5 Psychological Pricing Strategies

5 Psychological Pricing Strategies

Every business owner sells a product or service and those products or services must be priced accordingly. Here are some psychological pricing strategies to think about and implement if necessary.

Psychological pricing in marketing is the idea that certain prices have more psychological impact on your customers than others.

Below are 5 ones you can implement today:

1. Visually Highlight Price Differences

This tactic involves showing two prices, one that has the original price (sometimes crossed out) and the other that has the new and cheaper price. This is a tactic proven to work because people feel like they are getting a bargain.

To take it further, make sure you make the font, font-style, and even color of the new, cheaper price, different than the original price. Also make sure to leave a bit of breathing room as far as spacing goes, this has been shown to be effective.

2. Use Comparative Pricing

Studies have shown that comparative pricing is the most effective strategy. Comparative pricing involves putting similar products side by side but making one significantly cheaper. This forces the customer to decide between two very similar products based on price alone.

3. Try The Buy One Get One Free Tactic

This tactic is when you offer a product at full price but give the customer another product of similar or even equal value for free. Customers look at this tactic as getting one more physical item than they would have otherwise and plays to the accumulation factor. A lot of people however don’t fall for this one because they assume that if the merchant is willing to give away something for free than the item they are paying for must be worth a minimal amount, or possibly be worthless.

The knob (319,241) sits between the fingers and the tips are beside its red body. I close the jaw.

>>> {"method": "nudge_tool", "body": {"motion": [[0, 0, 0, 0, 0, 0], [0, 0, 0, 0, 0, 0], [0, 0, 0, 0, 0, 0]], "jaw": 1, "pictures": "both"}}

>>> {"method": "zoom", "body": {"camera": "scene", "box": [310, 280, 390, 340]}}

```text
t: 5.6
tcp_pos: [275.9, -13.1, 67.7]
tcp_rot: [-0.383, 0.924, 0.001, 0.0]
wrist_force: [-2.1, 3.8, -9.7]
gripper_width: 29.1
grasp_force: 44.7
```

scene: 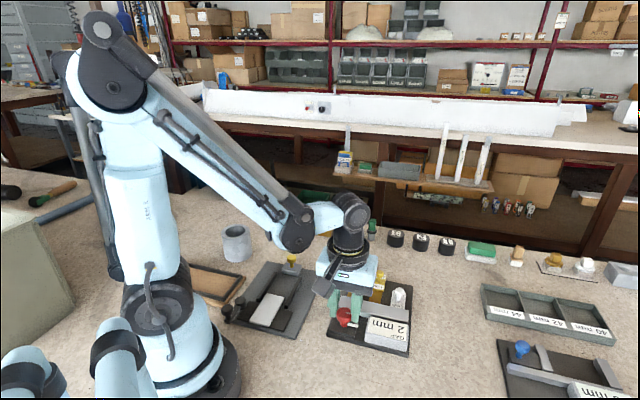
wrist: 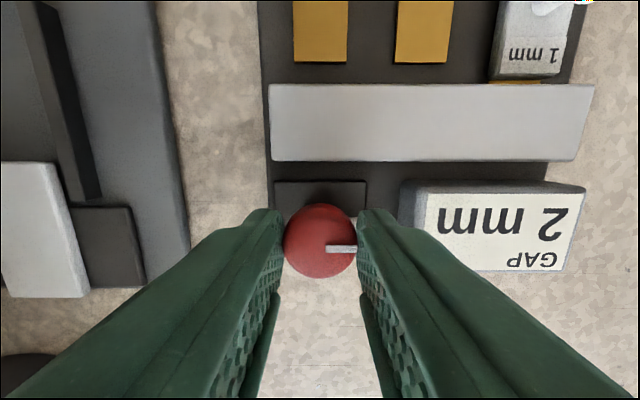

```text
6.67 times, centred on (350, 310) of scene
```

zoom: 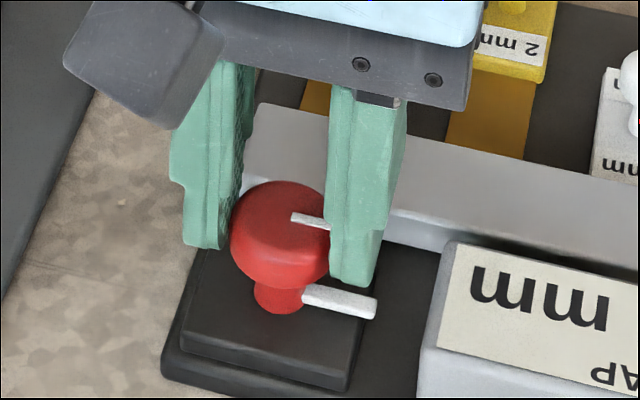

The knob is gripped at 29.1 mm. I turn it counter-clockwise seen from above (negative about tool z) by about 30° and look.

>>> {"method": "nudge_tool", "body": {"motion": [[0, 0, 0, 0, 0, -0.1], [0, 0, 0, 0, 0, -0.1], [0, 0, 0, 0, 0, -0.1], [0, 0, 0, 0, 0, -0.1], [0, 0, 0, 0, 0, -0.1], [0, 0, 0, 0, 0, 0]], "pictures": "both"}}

Examples of ways around this can be:

• Buy one get the second 20% off
• Buy one get a credit for $100
• Buy one get 3 for free

Get creative!

4. Charm Pricing

Everyone has seen this one. Charm pricing involves using a price with $.99 at the end of it. Studies have shown that dropping the last digit from a ‘0’ to a ‘9’ made a pretty significant perceived difference in the numerical value of the item. So $3.00 was seen as significantly more expensive than $2.99, which is only a cent difference. To simplify this, the strategy says that converting zero ending numbers to nines is an effective psychological pricing strategy.

5. Prestige Pricing

This is the opposite of charm or odd pricing; using whole numbers in your pricing. Studies have shown that people can tend to purchase items that have even numbers, for instance a bottle of wine for $40 is more readily purchased than a bottle that is $38.98. The reason has to do with cognition and the ability to easily process numbers. Even or round numbers have been shown to create comfort in customers.

The point of this isn’t to trick your customers even though this is kind of what it sounds like we are trying to do. It is creative and minor number manipulation. You don’t want to rip off your customers or mislead them, but maybe incentivize them with little pricing strategies here and there.